In the wake of these events, the German press is trying to get a handle on what is behind all this.  What is it like for women in their homelands? Die Presse from Austria interviewed four women from various parts of the Middle East. One woman from Iran recounted how at 16 she was accosted by a man on the street near her house who grabbed her breast. She ran home in tears but her family decided they wouldn’t take it to the police, because in all likelihood it would end up being worse for the victim than her attacker.   A woman from Iraq said the best part about living in Austria was that she could walk around freely, without men constantly in her face, badgering her, demanding her cellphone number.  In Baghdad she had to be home by 5 PM for her own safety. Others in IS-controlled Syria spoke of the fear of Islamist fighters killing them if they did not cover themselves with the hijab.

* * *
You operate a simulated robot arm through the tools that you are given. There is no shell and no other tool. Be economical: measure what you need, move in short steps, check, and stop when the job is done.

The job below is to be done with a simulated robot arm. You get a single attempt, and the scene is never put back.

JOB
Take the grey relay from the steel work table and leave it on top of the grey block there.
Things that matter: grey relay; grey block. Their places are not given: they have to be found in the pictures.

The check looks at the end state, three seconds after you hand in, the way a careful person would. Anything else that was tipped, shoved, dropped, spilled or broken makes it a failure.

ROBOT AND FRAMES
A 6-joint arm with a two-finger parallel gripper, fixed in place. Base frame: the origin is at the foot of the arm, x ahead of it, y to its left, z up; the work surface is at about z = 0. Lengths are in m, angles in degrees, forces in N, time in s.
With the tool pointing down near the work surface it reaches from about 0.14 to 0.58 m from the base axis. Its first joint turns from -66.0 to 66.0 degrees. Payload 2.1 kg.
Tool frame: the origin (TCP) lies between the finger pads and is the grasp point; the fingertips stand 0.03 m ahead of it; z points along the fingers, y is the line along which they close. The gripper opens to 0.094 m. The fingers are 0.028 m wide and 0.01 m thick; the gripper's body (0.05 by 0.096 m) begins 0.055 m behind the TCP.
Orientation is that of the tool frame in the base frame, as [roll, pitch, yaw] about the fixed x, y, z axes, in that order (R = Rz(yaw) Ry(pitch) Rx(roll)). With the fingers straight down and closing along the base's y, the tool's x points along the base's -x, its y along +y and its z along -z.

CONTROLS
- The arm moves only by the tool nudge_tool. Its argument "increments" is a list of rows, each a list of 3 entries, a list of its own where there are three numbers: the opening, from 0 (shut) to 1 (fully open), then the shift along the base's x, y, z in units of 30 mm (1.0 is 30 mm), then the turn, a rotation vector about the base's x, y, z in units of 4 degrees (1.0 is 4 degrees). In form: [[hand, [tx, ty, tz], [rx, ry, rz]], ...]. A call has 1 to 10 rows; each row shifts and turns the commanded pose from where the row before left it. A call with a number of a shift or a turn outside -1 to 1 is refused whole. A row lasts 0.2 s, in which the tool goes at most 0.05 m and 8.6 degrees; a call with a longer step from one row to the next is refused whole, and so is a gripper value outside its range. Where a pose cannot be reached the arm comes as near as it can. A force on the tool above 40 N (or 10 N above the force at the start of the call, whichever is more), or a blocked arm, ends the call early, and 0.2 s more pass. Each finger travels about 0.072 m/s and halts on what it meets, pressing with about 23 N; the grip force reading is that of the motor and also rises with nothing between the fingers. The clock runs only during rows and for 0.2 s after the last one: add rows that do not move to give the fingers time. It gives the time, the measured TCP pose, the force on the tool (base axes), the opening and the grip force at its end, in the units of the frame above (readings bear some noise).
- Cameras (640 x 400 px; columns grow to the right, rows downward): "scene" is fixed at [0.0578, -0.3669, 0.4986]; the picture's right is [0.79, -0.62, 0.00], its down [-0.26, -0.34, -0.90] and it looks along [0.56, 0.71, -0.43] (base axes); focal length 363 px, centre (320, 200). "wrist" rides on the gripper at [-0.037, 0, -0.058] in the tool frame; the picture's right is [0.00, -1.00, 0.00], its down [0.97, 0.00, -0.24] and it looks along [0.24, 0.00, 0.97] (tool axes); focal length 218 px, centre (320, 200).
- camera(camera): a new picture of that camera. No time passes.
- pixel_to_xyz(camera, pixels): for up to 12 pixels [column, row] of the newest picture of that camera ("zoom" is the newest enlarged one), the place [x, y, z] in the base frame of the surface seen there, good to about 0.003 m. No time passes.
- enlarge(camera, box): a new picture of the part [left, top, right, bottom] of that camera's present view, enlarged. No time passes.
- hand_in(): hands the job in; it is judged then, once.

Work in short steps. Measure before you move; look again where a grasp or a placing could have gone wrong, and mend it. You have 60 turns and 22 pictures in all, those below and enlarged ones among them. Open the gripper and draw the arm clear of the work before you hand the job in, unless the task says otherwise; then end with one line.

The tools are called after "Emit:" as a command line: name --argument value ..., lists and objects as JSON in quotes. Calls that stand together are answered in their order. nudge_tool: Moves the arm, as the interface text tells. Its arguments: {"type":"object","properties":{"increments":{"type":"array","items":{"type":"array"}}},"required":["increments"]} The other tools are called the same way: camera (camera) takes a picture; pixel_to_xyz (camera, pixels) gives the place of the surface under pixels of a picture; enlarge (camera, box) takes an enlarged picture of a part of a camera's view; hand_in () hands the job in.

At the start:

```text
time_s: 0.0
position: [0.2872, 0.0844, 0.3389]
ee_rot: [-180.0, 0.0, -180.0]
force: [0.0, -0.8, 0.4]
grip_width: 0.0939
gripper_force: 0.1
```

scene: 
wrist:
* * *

In short, these women are not free to live their lives.   Fear follows them wherever they go even if they are encased in their prison clothing.   Now women in Germany are afraid too.   Sales of pepper spray are up. Right-wing protestors are in the streets. No one knows how it will end.

 

 

Sacrilege in Köln (Cologne)

There is a song I’ve always liked by Georges Brassens, the unofficial poet laureate of France, called “Le Grand Pan”  (“Pan, the Great”). In the second verse he tells us how in the old days, the gods would rush to the aid of two lovers as soon as they heard a single “I love you,” and with their aid….

La plus humble amourette était alors bénie

Sacrée par Aphrodite, Eros, et compagnie.

L’amour donnait un lustre au pire des minus,

Et la moindre amoureuse avait tout de Vénus.

 

Even the most humble romance was blessed

Made sacred by Aphrodite, Eros and company.

Love gave a lustre to even the worst of losers,

And the least of women in love had all the qualities of Venus.

This is the sacrament of sexual union.   To sense those mutual feelings of attraction swirling, forming, taking over two “imbéciles heureux” as Brassens says, is to know what the Divine is all about.  And it’s there for everyone to experience, even the most humble of us.

But the important word here is “mutual.”   Those supernal energies that send us to the farthest reaches of happiness only operate when love is requited. Failing that, love withers and dies, or leaves only lust, and lust can lead to the Dark Side.  Men are programmed by their DNA to look aggressively for partners, and in the not-too-distant past, they took them by force if necessary. Civilization gave us romance and a moral compass, empowering women by diverting the genetic drive of the male to reproduce.  (I know, I know–women have this drive too, but the danger comes primarily from men).

The veneer of civilization washes off quickly, especially when lubricated by alcohol, and especially when people turn into packs. The horrific events in Cologne, Germany on New Year’s Eve illustrate yet again how frightening life can be for women, even in the most civilized of countries. We don’t know all the details yet, but what we do know is bad enough: hundreds of drunken men encircling women, groping them, assaulting them, making them fear for their lives. It calls to mind events in our own country in 2000 when at the Puerto Rican parade in New York City the same thing happened, or the so called “Eve teasing” in India that can lead to the most terrifying sexual assaults imaginable.

What do we do about this?   Mothers and fathers! Your first duty to your sons is to teach them that sexual union is sacred to whatever gods you serve, or if you have no gods, sacred to what it means to be human, sacred to all that life on this planet means, sacred period.  Women are reflections of the goddesses and in motherhood they are heroes, bringing new life to the world at the risk of their own.   We owe women so much. They need our respect.  Teach your boys!